コロナ禍以降、多くの研究で「テレワークは、必ずしもチームのパフォーマンスを低下させるわけではない」という結果が示されているそうです。その理由は、テレワークが持つ2つの側面が、互いに影響を相殺し合っているからです。
- 地理的分散(マイナス影響)
物理的に離れることによる連携のしにくさ - テクノロジー利用(プラス影響)
ICTツールの活用で密なコミュニケーションが可能になる
研究知見によれば、「テクノロジーを適切に活用できれば、地理的に離れていても悪影響は出にくい」のです。
さらに、ここで一つの逆説が生まれています。それは、「バーチャルチームでこそ、対面以上に『バーチャル以外』の要素が重要になる」 ということです。リモート環境下では、ツールを整備するだけでは不十分で、これまで見てきたような「目標共有」や「心理的安全性」といった、基本的なチームワークの土台を、より一層意識して築く必要があるのです。
「理想論」を「現実」に変える一歩を踏み出そう
縄田氏は最後に、こう締めくくりました。
「研究者の話は、現場の皆さんにとって『そんな理想的な綺麗事、うまくいくわけないよ』と感じられるかもしれません。しかし、今日お話ししたことは、学者の空想ではなく、実際の組織データを分析した結果です。

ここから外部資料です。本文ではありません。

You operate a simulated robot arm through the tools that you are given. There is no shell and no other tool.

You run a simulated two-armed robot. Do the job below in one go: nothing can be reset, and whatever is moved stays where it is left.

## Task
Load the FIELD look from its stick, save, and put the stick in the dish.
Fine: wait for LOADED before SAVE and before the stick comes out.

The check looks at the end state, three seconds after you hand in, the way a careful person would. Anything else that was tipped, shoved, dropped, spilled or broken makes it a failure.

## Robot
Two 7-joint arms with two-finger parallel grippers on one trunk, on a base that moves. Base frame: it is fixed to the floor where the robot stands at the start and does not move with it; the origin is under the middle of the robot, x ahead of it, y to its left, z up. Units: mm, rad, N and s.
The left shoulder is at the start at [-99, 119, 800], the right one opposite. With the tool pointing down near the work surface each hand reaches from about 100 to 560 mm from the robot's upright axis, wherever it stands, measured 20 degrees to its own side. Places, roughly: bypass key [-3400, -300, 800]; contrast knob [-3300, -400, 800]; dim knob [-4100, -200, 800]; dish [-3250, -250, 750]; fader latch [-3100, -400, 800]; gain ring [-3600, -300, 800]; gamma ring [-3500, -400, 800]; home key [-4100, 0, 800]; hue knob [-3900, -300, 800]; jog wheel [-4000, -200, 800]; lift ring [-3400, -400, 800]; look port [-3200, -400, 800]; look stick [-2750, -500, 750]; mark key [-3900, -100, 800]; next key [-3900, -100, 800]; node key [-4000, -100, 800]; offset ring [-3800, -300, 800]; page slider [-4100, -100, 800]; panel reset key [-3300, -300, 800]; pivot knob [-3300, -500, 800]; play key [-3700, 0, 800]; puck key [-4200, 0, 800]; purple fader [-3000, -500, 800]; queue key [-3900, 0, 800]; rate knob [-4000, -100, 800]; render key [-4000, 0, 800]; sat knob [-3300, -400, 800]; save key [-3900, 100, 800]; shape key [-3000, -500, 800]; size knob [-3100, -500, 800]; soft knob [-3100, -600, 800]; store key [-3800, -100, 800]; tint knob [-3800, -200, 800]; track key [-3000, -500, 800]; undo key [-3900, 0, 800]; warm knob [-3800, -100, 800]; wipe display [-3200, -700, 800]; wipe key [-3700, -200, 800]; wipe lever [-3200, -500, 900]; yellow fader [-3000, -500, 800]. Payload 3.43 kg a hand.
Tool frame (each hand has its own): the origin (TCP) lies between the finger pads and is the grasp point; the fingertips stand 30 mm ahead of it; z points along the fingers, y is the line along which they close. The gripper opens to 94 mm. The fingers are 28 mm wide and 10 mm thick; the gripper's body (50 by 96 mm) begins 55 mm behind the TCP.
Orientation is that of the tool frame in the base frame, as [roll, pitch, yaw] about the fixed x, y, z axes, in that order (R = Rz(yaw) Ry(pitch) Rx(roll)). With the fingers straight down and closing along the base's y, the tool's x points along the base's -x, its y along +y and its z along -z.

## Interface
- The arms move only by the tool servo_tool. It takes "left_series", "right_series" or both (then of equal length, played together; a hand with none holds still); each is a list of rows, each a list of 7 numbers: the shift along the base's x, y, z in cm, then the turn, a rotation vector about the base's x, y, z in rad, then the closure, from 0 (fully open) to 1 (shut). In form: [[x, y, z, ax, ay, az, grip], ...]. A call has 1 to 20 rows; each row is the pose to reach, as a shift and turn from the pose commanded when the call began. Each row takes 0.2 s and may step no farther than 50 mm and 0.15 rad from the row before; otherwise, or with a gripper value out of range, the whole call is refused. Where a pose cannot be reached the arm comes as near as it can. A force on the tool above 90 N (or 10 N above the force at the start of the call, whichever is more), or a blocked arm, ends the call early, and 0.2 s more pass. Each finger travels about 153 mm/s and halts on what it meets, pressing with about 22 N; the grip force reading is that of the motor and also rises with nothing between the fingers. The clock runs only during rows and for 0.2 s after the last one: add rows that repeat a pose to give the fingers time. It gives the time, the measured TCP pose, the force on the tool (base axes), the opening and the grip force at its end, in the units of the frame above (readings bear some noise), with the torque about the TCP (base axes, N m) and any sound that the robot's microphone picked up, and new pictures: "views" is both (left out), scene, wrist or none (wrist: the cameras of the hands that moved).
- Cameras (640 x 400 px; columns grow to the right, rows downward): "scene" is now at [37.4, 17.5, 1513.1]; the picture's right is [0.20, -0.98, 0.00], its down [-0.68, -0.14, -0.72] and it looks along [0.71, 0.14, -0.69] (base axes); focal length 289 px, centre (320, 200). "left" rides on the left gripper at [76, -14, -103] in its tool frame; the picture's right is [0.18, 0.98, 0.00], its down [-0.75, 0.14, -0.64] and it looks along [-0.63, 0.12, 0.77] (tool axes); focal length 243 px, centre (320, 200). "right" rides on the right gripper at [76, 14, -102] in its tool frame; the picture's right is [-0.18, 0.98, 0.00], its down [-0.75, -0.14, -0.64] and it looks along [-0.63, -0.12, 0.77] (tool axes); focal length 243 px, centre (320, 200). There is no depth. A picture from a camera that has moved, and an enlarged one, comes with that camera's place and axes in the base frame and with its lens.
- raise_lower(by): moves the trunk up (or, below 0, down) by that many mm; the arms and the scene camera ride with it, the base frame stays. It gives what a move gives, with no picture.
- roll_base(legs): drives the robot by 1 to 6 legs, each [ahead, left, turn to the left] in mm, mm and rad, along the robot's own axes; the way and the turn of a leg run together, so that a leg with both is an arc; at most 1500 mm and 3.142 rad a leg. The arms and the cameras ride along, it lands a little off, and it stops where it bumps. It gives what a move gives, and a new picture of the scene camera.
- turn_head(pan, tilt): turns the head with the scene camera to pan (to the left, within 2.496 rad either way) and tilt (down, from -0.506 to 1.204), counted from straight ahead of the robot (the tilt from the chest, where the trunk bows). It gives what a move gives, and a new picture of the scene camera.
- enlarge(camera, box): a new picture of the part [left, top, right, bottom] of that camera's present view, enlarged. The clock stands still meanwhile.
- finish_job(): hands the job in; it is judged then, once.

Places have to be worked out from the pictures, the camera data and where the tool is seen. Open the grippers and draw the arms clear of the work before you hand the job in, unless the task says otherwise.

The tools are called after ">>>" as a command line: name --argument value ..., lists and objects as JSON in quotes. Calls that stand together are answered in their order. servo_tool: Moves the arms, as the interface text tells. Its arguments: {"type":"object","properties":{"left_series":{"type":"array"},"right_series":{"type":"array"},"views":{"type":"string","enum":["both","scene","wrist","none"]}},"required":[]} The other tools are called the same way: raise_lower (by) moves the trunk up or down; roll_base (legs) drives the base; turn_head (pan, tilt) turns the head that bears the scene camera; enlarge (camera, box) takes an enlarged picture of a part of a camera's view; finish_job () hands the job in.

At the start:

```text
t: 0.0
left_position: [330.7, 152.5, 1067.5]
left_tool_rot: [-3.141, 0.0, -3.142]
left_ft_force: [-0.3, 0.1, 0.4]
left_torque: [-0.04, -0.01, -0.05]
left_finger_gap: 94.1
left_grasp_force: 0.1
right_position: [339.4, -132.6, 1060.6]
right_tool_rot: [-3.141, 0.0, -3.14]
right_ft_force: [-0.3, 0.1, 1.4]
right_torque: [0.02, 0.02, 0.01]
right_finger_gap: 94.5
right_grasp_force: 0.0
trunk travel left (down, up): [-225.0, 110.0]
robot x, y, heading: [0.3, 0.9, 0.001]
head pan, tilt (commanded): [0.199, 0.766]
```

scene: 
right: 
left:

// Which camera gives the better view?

理想論を実現できているチームが、現実に存在しているのです。どうか、この理想を遠いもので終わらせず、どうすれば自分たちのチームで実現できるのか。一緒に考えていきましょう」
チームは、自然には育たない。だからこそ「心理的安全性」という土台の上に、「業務を回す仕組み」と「人間関係」の二つを意識しながら、良いチームをデザインしていかねばならない。
縄田氏の講演は、ヌーラボの提唱する「チームワークマネジメント」の本質を改めて教えてくれる内容でした。ぜひ皆さんも、自分のチームの“いま”を見つめ直すきっかけとしてください。